CONTACT: Marisa Sage, 575-646-2545, misage
The New Mexico State University Art Gallery will host an aikido performance by Eric LoPresti, Paul Forhan, head instructor of Aikido of El Paso, and Octavio Pina, from Aikikai Aikido of Las Cruces. The performance is part of LoPresti’s exhibition “Superbloom” and will take place at 1 p.m. Saturday, Dec. 1 in the University Art Gallery, 1390 E. University Ave. A panel discussion will follow the performance at 2 p.m. Both of these events are free and open to the public.
Aikido originated in Japan in the 14th century and was modernized in the early 20th century. Due to the negativity surrounding violence at the end of World War II in 1945, the majority of all martial art dojos were shut down. Aikido managed to survive and was imported to the U.S. shortly after the war. The martial art developed from the concept that “one strike from aikido can kill” to now the concept of “the way of harmony.”
LoPresti is a New York based artist who began practicing aikido 25 years ago. As someone whose paintings examine the effect that nuclear testing has had on the American southwestern landscape, aikido has greatly influenced his artistic direction.
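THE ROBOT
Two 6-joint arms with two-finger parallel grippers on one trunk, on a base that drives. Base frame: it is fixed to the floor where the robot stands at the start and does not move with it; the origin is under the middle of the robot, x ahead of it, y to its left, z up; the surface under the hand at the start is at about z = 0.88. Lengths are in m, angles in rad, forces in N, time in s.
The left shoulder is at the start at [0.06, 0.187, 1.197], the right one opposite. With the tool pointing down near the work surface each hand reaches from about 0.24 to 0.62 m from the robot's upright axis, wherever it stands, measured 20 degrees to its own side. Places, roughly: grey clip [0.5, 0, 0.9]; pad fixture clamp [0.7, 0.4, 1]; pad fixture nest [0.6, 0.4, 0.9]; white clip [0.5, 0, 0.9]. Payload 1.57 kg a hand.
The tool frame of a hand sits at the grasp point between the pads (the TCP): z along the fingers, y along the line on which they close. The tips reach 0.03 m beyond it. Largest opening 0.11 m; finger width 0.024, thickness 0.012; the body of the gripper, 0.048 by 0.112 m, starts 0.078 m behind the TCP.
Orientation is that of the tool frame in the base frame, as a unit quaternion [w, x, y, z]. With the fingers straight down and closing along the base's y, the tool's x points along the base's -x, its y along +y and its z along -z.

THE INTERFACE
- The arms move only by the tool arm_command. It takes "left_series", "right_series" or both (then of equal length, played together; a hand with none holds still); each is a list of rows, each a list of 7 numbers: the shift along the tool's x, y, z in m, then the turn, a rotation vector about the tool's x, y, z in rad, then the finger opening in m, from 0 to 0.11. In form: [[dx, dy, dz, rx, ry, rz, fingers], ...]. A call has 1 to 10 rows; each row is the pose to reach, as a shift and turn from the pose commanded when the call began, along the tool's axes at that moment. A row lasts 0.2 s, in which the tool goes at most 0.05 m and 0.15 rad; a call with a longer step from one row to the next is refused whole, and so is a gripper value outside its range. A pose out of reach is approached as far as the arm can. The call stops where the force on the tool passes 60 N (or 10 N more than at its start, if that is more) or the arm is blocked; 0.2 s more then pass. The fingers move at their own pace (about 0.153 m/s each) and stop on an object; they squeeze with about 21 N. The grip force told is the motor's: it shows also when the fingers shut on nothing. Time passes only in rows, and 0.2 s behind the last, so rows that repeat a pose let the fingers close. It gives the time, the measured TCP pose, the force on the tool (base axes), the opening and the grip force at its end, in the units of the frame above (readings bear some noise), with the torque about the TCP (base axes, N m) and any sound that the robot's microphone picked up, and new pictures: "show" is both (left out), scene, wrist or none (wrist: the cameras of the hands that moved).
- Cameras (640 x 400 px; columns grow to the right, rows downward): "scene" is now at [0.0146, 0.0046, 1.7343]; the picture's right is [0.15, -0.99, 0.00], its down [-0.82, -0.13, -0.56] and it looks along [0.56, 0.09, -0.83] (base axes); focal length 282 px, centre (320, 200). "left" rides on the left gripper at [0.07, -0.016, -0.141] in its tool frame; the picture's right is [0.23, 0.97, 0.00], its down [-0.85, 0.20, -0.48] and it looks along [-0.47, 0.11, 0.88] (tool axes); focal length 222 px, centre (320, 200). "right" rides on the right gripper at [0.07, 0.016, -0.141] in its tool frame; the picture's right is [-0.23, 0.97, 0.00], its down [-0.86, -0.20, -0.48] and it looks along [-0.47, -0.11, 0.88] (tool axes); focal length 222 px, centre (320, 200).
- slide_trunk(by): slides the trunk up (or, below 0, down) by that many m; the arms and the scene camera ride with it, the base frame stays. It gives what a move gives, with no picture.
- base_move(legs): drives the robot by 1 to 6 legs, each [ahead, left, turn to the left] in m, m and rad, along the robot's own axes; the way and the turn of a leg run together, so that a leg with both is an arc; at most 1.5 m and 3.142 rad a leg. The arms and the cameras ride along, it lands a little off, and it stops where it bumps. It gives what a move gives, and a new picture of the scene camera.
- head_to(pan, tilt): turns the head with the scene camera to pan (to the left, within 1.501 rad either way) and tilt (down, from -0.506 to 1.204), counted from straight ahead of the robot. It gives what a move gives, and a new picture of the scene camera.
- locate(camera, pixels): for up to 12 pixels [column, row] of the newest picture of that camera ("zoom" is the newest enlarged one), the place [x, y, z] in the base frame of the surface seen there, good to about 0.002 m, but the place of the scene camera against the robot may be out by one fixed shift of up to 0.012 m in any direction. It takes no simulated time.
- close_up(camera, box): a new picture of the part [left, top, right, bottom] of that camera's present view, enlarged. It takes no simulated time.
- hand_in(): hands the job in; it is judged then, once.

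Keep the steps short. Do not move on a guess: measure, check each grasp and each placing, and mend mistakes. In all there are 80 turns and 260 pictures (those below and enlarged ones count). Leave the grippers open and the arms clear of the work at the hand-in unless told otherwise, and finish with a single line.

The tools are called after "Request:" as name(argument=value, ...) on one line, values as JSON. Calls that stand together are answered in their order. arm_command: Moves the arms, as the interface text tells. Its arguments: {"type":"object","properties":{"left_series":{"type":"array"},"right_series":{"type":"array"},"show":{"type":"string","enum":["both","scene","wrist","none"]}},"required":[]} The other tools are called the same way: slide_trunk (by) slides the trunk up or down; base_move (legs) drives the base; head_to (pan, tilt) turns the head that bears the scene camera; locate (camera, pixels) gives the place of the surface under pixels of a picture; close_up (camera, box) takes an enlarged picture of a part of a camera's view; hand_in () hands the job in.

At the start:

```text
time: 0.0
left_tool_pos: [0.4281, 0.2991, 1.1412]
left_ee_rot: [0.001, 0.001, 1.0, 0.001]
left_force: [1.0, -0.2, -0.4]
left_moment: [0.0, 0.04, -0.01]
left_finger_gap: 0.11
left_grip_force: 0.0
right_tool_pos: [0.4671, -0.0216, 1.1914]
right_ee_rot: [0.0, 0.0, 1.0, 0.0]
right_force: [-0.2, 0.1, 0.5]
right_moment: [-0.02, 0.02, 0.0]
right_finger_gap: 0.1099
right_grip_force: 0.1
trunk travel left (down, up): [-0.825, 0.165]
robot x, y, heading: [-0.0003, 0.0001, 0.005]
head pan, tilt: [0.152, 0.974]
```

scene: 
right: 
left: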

On Thursday Nov. 29, invited NMSU students will be participating in a creative workshop intended to prepare them to participate in the panel discussion on Dec 1. The workshop will be focusing on a technique called “design thinking.” Using this tactic, students will collaborate with artists and students from other areas of study to analyze various topics, such as, human-created forces of destruction, natural forces, the apocalyptic sublime, modern day environmentalism, the ethics of cyber and bio weapons and the U.S. involvement in the Cold War.